Supplied data:
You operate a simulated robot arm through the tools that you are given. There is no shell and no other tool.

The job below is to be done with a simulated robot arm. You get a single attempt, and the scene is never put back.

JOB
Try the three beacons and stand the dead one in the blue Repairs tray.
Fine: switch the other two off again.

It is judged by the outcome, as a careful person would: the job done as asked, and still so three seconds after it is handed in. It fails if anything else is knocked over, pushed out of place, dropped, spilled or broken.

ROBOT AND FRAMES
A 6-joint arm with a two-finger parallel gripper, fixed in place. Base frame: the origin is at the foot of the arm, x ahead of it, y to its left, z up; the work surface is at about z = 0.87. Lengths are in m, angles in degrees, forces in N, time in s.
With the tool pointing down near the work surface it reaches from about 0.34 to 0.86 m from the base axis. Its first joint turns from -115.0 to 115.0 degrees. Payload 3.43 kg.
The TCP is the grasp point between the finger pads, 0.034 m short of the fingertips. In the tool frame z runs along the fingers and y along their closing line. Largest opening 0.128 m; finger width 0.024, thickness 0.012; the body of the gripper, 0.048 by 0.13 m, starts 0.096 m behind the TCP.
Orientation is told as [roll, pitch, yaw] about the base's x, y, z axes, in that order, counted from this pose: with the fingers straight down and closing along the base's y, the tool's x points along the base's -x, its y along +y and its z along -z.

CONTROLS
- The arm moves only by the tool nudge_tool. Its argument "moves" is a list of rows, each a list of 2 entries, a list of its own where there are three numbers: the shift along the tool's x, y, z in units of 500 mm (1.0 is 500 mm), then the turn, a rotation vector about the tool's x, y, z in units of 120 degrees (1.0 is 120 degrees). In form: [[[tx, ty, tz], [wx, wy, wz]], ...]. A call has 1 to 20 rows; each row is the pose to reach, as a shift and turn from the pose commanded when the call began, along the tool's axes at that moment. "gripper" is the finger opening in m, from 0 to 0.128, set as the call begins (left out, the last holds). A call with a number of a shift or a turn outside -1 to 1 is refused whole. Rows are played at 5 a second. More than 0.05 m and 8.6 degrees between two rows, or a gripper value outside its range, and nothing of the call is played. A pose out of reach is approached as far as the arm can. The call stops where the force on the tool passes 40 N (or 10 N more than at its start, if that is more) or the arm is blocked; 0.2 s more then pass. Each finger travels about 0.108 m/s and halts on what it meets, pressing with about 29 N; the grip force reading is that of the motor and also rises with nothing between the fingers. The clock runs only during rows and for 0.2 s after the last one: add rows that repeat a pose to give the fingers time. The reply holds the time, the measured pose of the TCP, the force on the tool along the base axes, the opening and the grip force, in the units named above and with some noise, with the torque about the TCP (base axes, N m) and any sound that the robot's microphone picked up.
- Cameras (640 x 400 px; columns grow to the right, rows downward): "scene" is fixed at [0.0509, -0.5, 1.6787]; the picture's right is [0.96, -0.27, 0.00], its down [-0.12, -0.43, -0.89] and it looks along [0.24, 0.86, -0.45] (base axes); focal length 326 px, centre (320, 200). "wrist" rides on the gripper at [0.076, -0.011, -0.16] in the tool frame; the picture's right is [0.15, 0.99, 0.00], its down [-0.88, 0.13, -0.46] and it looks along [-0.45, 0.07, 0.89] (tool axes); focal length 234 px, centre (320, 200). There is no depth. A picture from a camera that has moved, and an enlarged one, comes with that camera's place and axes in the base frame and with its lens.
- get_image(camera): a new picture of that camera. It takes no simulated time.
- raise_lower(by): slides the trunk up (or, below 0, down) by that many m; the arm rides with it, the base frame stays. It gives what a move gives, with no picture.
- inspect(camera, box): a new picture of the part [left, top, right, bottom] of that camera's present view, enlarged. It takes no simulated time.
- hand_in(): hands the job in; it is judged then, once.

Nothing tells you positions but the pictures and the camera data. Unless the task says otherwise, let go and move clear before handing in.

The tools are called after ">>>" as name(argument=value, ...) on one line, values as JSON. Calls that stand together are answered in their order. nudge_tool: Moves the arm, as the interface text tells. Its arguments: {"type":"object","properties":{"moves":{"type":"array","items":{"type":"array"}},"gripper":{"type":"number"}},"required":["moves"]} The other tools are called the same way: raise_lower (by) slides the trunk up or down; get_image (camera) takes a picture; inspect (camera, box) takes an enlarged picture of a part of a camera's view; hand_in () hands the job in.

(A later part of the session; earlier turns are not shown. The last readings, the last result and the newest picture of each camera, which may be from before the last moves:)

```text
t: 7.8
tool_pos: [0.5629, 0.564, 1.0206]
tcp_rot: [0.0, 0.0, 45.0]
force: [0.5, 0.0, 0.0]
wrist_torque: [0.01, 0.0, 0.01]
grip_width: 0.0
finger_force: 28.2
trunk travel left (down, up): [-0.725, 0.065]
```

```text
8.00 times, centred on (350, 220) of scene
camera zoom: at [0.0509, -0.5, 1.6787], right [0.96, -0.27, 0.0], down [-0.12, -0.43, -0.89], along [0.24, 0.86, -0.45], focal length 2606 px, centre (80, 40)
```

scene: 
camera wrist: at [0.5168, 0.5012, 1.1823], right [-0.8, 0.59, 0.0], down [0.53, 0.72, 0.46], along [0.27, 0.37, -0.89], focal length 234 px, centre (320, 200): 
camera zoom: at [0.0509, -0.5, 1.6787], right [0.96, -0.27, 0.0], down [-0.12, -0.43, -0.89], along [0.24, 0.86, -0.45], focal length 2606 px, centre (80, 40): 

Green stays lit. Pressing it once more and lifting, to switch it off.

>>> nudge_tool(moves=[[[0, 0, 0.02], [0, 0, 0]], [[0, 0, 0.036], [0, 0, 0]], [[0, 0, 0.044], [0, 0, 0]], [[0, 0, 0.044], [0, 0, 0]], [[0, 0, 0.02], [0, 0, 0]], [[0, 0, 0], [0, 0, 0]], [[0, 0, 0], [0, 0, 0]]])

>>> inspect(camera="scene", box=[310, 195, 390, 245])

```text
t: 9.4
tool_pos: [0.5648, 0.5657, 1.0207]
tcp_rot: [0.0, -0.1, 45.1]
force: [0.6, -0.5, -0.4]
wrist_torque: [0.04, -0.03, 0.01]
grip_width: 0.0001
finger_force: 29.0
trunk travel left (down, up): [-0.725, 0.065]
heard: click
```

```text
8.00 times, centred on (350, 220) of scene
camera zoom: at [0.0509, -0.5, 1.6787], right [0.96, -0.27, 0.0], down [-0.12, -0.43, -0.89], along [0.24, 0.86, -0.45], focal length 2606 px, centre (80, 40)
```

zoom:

What you need to do:
Return the lines above exactly, keeping every word.

Finished answer:
You operate a simulated robot arm through the tools that you are given. There is no shell and no other tool.

The job below is to be done with a simulated robot arm. You get a single attempt, and the scene is never put back.

JOB
Try the three beacons and stand the dead one in the blue Repairs tray.
Fine: switch the other two off again.

It is judged by the outcome, as a careful person would: the job done as asked, and still so three seconds after it is handed in. It fails if anything else is knocked over, pushed out of place, dropped, spilled or broken.

ROBOT AND FRAMES
A 6-joint arm with a two-finger parallel gripper, fixed in place. Base frame: the origin is at the foot of the arm, x ahead of it, y to its left, z up; the work surface is at about z = 0.87. Lengths are in m, angles in degrees, forces in N, time in s.
With the tool pointing down near the work surface it reaches from about 0.34 to 0.86 m from the base axis. Its first joint turns from -115.0 to 115.0 degrees. Payload 3.43 kg.
The TCP is the grasp point between the finger pads, 0.034 m short of the fingertips. In the tool frame z runs along the fingers and y along their closing line. Largest opening 0.128 m; finger width 0.024, thickness 0.012; the body of the gripper, 0.048 by 0.13 m, starts 0.096 m behind the TCP.
Orientation is told as [roll, pitch, yaw] about the base's x, y, z axes, in that order, counted from this pose: with the fingers straight down and closing along the base's y, the tool's x points along the base's -x, its y along +y and its z along -z.

CONTROLS
- The arm moves only by the tool nudge_tool. Its argument "moves" is a list of rows, each a list of 2 entries, a list of its own where there are three numbers: the shift along the tool's x, y, z in units of 500 mm (1.0 is 500 mm), then the turn, a rotation vector about the tool's x, y, z in units of 120 degrees (1.0 is 120 degrees). In form: [[[tx, ty, tz], [wx, wy, wz]], ...]. A call has 1 to 20 rows; each row is the pose to reach, as a shift and turn from the pose commanded when the call began, along the tool's axes at that moment. "gripper" is the finger opening in m, from 0 to 0.128, set as the call begins (left out, the last holds). A call with a number of a shift or a turn outside -1 to 1 is refused whole. Rows are played at 5 a second. More than 0.05 m and 8.6 degrees between two rows, or a gripper value outside its range, and nothing of the call is played. A pose out of reach is approached as far as the arm can. The call stops where the force on the tool passes 40 N (or 10 N more than at its start, if that is more) or the arm is blocked; 0.2 s more then pass. Each finger travels about 0.108 m/s and halts on what it meets, pressing with about 29 N; the grip force reading is that of the motor and also rises with nothing between the fingers. The clock runs only during rows and for 0.2 s after the last one: add rows that repeat a pose to give the fingers time. The reply holds the time, the measured pose of the TCP, the force on the tool along the base axes, the opening and the grip force, in the units named above and with some noise, with the torque about the TCP (base axes, N m) and any sound that the robot's microphone picked up.
- Cameras (640 x 400 px; columns grow to the right, rows downward): "scene" is fixed at [0.0509, -0.5, 1.6787]; the picture's right is [0.96, -0.27, 0.00], its down [-0.12, -0.43, -0.89] and it looks along [0.24, 0.86, -0.45] (base axes); focal length 326 px, centre (320, 200). "wrist" rides on the gripper at [0.076, -0.011, -0.16] in the tool frame; the picture's right is [0.15, 0.99, 0.00], its down [-0.88, 0.13, -0.46] and it looks along [-0.45, 0.07, 0.89] (tool axes); focal length 234 px, centre (320, 200). There is no depth. A picture from a camera that has moved, and an enlarged one, comes with that camera's place and axes in the base frame and with its lens.
- get_image(camera): a new picture of that camera. It takes no simulated time.
- raise_lower(by): slides the trunk up (or, below 0, down) by that many m; the arm rides with it, the base frame stays. It gives what a move gives, with no picture.
- inspect(camera, box): a new picture of the part [left, top, right, bottom] of that camera's present view, enlarged. It takes no simulated time.
- hand_in(): hands the job in; it is judged then, once.

Nothing tells you positions but the pictures and the camera data. Unless the task says otherwise, let go and move clear before handing in.

The tools are called after ">>>" as name(argument=value, ...) on one line, values as JSON. Calls that stand together are answered in their order. nudge_tool: Moves the arm, as the interface text tells. Its arguments: {"type":"object","properties":{"moves":{"type":"array","items":{"type":"array"}},"gripper":{"type":"number"}},"required":["moves"]} The other tools are called the same way: raise_lower (by) slides the trunk up or down; get_image (camera) takes a picture; inspect (camera, box) takes an enlarged picture of a part of a camera's view; hand_in () hands the job in.

(A later part of the session; earlier turns are not shown. The last readings, the last result and the newest picture of each camera, which may be from before the last moves:)

```text
t: 7.8
tool_pos: [0.5629, 0.564, 1.0206]
tcp_rot: [0.0, 0.0, 45.0]
force: [0.5, 0.0, 0.0]
wrist_torque: [0.01, 0.0, 0.01]
grip_width: 0.0
finger_force: 28.2
trunk travel left (down, up): [-0.725, 0.065]
```

```text
8.00 times, centred on (350, 220) of scene
camera zoom: at [0.0509, -0.5, 1.6787], right [0.96, -0.27, 0.0], down [-0.12, -0.43, -0.89], along [0.24, 0.86, -0.45], focal length 2606 px, centre (80, 40)
```

scene: 
camera wrist: at [0.5168, 0.5012, 1.1823], right [-0.8, 0.59, 0.0], down [0.53, 0.72, 0.46], along [0.27, 0.37, -0.89], focal length 234 px, centre (320, 200): 
camera zoom: at [0.0509, -0.5, 1.6787], right [0.96, -0.27, 0.0], down [-0.12, -0.43, -0.89], along [0.24, 0.86, -0.45], focal length 2606 px, centre (80, 40): 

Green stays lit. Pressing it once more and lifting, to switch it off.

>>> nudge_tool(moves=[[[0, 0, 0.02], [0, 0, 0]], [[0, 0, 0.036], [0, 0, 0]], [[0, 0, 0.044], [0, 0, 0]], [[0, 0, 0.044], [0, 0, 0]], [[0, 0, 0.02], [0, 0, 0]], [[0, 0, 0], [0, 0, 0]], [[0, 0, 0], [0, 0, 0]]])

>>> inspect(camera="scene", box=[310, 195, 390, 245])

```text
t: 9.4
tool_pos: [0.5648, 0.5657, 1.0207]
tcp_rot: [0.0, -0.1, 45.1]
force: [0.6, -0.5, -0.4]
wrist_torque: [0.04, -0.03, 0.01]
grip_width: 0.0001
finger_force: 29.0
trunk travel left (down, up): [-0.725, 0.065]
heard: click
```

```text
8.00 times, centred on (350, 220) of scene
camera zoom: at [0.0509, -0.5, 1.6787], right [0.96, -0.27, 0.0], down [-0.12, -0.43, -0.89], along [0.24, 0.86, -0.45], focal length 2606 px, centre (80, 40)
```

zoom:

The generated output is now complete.